# DATA BLOCK
>> START

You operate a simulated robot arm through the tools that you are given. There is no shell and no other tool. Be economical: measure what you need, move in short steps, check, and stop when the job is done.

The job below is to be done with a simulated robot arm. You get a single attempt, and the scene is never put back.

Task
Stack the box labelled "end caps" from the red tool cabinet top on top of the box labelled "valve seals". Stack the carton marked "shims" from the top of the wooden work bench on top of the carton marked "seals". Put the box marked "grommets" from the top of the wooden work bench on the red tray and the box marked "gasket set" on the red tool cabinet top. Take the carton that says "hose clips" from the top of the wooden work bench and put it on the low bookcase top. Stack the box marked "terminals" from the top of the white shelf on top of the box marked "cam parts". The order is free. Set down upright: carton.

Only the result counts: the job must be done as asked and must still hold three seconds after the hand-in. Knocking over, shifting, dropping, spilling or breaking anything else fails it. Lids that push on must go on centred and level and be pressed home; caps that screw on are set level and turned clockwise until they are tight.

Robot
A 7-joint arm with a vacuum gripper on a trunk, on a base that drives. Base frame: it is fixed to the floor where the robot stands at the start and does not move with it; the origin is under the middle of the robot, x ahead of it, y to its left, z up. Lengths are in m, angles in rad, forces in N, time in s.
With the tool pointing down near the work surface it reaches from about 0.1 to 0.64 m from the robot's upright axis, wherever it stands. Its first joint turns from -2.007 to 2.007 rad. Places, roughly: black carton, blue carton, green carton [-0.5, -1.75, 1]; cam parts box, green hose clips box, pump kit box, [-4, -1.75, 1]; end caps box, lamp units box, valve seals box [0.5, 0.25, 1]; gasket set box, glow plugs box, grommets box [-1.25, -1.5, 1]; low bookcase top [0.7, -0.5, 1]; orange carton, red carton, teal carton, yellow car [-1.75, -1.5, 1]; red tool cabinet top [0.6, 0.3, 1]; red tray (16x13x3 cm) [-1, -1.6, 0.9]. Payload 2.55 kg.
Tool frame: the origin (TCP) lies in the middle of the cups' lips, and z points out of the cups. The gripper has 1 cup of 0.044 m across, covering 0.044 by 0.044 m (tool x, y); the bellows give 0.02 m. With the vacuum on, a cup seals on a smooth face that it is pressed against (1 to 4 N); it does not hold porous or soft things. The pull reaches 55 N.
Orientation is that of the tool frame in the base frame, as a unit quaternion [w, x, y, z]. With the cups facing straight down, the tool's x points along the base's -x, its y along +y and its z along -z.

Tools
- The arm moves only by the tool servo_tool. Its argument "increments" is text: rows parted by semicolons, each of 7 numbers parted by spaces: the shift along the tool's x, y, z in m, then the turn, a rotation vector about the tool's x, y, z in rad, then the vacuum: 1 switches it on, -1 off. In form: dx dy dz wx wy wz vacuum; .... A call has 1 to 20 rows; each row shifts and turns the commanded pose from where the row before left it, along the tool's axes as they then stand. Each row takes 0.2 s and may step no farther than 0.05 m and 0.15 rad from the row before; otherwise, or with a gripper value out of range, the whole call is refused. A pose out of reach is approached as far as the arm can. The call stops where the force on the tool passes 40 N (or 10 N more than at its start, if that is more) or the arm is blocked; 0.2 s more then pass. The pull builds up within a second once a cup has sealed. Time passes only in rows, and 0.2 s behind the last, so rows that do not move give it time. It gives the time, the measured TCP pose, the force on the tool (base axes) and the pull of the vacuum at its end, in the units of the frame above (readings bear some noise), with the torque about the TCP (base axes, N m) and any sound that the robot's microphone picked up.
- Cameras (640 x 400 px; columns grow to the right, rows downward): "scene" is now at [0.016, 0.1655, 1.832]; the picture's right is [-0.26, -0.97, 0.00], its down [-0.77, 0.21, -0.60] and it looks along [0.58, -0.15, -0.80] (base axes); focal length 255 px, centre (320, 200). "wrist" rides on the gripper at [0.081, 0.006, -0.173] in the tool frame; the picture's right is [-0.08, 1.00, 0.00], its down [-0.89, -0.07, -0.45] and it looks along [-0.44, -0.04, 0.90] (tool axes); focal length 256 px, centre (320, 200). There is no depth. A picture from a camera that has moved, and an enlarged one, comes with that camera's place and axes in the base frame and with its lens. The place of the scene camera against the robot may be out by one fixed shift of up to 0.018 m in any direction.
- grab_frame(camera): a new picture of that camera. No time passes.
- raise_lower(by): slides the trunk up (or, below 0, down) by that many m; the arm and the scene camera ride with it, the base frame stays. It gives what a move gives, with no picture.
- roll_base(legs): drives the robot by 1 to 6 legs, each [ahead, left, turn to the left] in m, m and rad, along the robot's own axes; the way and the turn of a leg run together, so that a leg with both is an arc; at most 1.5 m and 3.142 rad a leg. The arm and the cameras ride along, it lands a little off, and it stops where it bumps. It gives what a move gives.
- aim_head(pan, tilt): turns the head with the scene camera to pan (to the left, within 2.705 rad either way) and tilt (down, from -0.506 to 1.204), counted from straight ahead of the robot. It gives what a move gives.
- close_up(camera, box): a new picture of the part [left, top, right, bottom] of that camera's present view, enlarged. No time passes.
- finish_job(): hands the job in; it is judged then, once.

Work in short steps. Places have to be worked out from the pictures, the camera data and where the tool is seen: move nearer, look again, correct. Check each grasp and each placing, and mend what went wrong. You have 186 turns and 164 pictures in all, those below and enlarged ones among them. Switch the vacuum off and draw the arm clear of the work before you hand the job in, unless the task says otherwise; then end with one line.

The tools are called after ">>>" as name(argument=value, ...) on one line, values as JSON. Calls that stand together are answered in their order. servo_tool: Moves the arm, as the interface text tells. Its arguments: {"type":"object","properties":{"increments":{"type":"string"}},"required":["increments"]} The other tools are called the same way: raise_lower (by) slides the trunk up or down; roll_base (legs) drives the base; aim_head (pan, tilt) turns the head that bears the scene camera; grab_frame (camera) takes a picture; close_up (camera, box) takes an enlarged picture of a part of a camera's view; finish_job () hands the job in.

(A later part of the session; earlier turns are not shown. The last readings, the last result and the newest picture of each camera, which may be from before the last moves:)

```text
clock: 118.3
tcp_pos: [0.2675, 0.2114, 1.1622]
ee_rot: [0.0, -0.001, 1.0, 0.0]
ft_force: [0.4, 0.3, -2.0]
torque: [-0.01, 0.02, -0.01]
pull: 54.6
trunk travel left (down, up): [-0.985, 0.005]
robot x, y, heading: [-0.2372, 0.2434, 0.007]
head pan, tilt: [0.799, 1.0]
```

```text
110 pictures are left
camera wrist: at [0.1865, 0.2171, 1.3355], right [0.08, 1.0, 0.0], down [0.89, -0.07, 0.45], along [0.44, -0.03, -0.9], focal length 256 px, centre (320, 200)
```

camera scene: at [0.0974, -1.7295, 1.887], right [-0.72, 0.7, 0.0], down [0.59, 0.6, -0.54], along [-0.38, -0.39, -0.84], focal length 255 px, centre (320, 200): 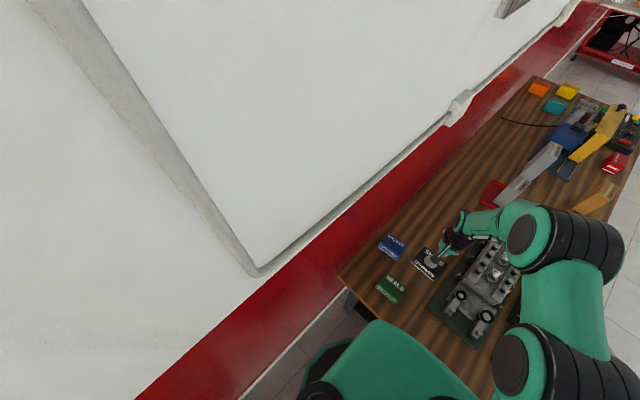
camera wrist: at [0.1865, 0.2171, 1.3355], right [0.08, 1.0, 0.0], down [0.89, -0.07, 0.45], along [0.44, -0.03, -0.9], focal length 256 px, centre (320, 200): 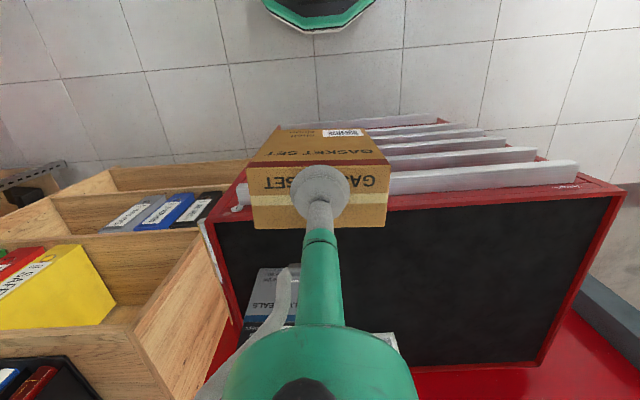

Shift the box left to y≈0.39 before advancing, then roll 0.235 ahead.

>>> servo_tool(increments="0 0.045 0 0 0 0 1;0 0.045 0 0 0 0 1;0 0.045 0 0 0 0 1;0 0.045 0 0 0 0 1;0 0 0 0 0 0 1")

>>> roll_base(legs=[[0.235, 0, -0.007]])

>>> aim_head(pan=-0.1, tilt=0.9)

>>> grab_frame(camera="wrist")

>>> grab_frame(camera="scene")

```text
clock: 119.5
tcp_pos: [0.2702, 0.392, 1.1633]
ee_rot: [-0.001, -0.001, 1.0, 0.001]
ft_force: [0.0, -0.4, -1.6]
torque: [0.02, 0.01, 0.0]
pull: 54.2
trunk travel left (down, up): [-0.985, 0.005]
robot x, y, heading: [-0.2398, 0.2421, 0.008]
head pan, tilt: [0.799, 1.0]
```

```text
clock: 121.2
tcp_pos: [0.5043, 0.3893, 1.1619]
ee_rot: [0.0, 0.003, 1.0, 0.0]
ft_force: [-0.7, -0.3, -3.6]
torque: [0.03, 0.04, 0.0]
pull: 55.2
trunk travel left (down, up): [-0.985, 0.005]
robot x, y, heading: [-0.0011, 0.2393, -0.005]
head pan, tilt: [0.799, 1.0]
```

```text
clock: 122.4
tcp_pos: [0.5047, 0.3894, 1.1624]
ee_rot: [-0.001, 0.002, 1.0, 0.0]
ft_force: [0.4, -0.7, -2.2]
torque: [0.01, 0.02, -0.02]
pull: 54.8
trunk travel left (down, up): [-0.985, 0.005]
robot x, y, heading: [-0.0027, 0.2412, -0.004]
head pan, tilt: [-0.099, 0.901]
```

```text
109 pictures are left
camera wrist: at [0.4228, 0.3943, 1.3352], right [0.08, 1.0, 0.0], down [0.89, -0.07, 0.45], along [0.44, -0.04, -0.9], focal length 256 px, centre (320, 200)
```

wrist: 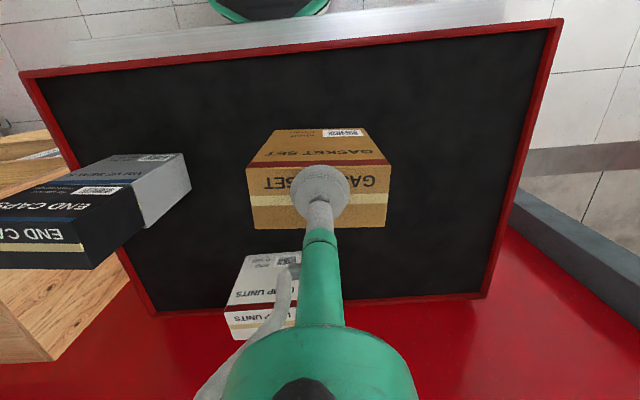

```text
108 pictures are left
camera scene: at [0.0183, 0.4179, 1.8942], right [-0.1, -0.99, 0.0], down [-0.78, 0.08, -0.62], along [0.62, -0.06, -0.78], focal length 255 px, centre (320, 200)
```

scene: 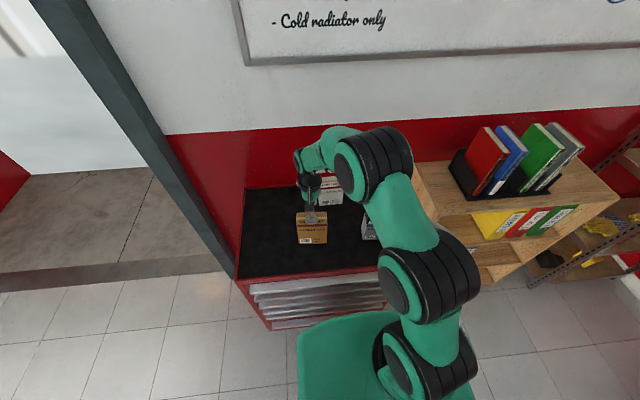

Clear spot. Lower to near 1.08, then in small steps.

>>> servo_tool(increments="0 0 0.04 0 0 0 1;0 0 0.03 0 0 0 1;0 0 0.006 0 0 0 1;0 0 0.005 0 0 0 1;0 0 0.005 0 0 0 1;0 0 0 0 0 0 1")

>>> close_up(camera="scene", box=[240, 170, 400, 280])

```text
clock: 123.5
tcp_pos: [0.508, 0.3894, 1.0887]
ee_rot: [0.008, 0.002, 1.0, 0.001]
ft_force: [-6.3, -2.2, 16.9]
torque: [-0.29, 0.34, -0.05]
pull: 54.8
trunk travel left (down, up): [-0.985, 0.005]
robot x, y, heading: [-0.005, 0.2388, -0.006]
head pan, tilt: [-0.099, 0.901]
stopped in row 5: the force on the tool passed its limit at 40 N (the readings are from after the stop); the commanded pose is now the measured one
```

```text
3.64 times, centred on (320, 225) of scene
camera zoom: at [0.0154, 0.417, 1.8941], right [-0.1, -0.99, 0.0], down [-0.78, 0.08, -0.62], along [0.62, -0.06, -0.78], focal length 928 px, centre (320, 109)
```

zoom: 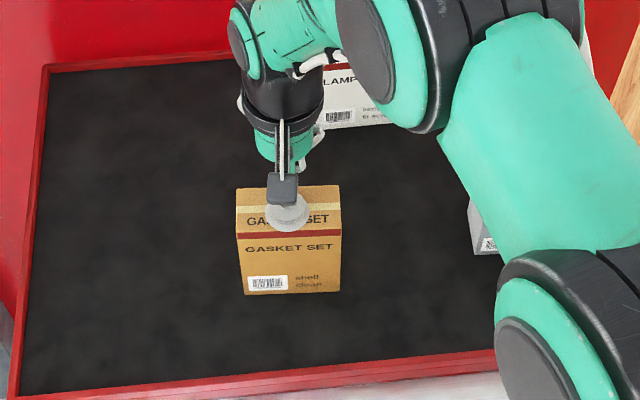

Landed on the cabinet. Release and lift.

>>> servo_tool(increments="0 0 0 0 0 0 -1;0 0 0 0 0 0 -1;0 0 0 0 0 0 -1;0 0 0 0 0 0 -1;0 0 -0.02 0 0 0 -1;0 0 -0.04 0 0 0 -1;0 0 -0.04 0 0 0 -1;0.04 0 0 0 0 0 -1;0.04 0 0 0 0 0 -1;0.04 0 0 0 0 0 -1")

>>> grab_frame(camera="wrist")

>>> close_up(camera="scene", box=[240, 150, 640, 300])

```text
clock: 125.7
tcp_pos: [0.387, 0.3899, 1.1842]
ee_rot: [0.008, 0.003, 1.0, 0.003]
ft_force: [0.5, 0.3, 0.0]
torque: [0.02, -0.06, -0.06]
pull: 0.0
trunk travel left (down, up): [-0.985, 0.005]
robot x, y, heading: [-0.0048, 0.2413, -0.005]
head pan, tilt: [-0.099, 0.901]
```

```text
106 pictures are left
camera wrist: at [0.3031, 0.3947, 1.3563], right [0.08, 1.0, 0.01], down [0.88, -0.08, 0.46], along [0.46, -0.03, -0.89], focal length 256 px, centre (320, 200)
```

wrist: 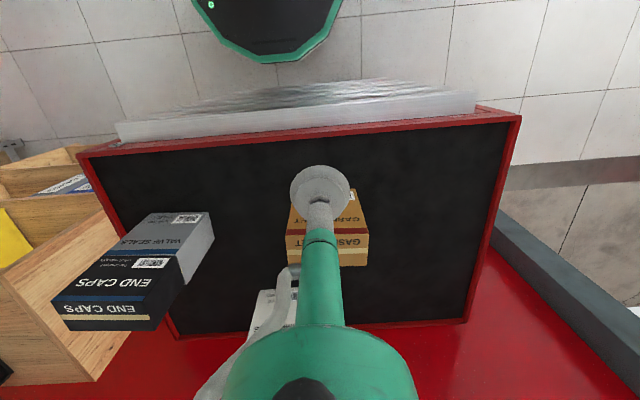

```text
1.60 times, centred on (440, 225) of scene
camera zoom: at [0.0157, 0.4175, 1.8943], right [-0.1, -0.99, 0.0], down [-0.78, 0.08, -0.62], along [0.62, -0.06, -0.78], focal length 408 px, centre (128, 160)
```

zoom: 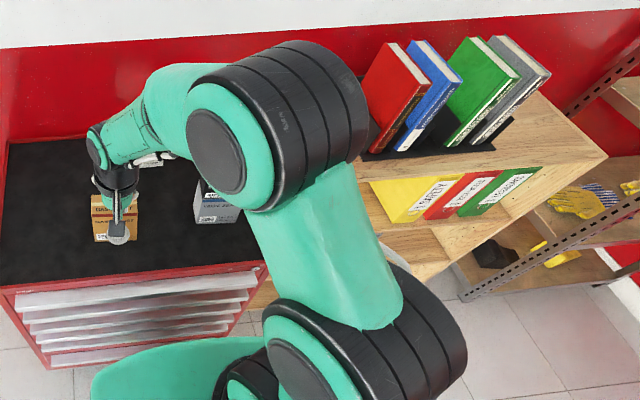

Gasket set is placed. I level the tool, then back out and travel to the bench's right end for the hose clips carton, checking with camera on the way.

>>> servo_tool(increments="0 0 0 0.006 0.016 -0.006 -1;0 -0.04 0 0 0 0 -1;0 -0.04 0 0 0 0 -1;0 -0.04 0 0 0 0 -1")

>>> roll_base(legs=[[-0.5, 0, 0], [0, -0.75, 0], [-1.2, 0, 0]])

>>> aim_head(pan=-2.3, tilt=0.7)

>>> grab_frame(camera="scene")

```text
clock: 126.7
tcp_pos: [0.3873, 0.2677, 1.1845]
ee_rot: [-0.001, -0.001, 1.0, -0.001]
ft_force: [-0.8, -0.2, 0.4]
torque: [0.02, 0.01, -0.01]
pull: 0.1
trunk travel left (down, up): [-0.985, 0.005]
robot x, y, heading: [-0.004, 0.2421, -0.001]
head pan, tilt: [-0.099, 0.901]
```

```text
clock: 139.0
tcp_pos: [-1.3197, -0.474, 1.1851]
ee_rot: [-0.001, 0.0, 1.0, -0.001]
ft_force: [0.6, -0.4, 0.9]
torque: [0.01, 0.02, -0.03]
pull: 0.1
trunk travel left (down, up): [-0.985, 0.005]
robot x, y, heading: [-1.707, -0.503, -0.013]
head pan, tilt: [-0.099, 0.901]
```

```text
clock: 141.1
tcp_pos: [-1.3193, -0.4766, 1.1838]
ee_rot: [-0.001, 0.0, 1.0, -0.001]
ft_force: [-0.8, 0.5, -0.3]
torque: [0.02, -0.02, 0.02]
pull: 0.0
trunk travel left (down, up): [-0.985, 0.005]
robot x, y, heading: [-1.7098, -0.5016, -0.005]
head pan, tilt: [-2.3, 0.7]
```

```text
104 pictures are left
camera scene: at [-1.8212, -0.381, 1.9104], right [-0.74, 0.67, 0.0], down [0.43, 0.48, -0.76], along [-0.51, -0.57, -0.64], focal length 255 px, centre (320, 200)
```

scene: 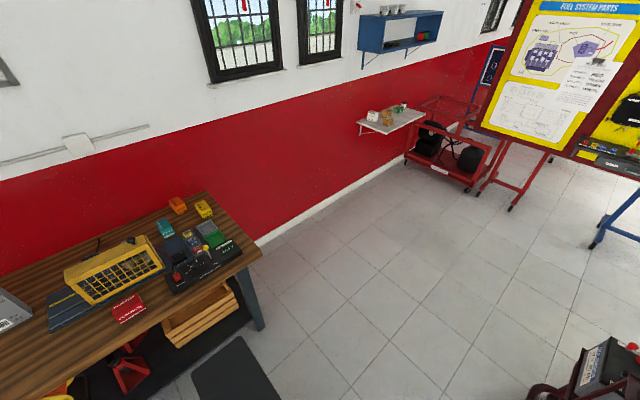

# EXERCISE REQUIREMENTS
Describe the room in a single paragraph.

>> END

# EXERCISE REQUIREMENTS
From the first line of the data above to the line holding "A 7-joint arm", reproduce each line exactly; emit no other lines.

# WRITTEN ANSWER
You operate a simulated robot arm through the tools that you are given. There is no shell and no other tool. Be economical: measure what you need, move in short steps, check, and stop when the job is done.

The job below is to be done with a simulated robot arm. You get a single attempt, and the scene is never put back.

Task
Stack the box labelled "end caps" from the red tool cabinet top on top of the box labelled "valve seals". Stack the carton marked "shims" from the top of the wooden work bench on top of the carton marked "seals". Put the box marked "grommets" from the top of the wooden work bench on the red tray and the box marked "gasket set" on the red tool cabinet top. Take the carton that says "hose clips" from the top of the wooden work bench and put it on the low bookcase top. Stack the box marked "terminals" from the top of the white shelf on top of the box marked "cam parts". The order is free. Set down upright: carton.

Only the result counts: the job must be done as asked and must still hold three seconds after the hand-in. Knocking over, shifting, dropping, spilling or breaking anything else fails it. Lids that push on must go on centred and level and be pressed home; caps that screw on are set level and turned clockwise until they are tight.

Robot
A 7-joint arm with a vacuum gripper on a trunk, on a base that drives. Base frame: it is fixed to the floor where the robot stands at the start and does not move with it; the origin is under the middle of the robot, x ahead of it, y to its left, z up. Lengths are in m, angles in rad, forces in N, time in s.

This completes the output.